The analysis of any phenomenon from its systemic structure allows a better understanding of the characteristics and functioning of the phenomenon under study, which is why the general system theory is considered a useful tool for the study of any phenomenon, whether social, technological, or scientific.

For example: in analyzing content with a systemic approach, the integral can be understood as the mathematical tool to study the phenomena that result from the sum of infinite infinitesimals, which leads to the application of double integrals to calculate areas, surface integrals to calculate the area of a non-flat surface, the calculation of the mass of different bodies and in general all the phenomena that for their study are broken down into infinite infinitesimals.

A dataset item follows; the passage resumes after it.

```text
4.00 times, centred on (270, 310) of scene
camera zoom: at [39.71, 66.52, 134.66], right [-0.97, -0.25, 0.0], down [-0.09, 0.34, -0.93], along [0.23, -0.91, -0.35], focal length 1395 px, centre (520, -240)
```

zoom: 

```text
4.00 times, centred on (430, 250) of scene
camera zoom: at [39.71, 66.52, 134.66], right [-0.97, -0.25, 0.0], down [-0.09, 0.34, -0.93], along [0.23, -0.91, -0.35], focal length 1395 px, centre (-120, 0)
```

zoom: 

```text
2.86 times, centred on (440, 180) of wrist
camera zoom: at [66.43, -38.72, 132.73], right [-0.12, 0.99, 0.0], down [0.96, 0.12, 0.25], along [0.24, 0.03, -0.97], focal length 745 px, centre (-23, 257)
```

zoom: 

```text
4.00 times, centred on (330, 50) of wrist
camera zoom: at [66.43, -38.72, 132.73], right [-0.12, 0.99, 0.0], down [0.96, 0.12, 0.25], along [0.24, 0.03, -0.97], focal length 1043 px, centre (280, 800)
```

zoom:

Indeed, systemic structures can be found in any science, For example, the human organism is a system composed of several subsystems, in physics Newton's laws of mechanics form a system, and the periodic table in chemistry results from the interrelationships between chemical elements. But the systemic structure that Mathematics presents is really amazing, each new mathematical concept or a new branch of Mathematics is articulated to the existing structure, for example, when non-Euclidean geometries were developed, the new results were obtained by obeying existing laws, the spline method for the approximation of functions is executed using matrix properties that allow speeding up the solution of the resulting system of linear equations, a relatively recent result the finite element method, its application obeys the principles and laws established in Mathematics [1-4].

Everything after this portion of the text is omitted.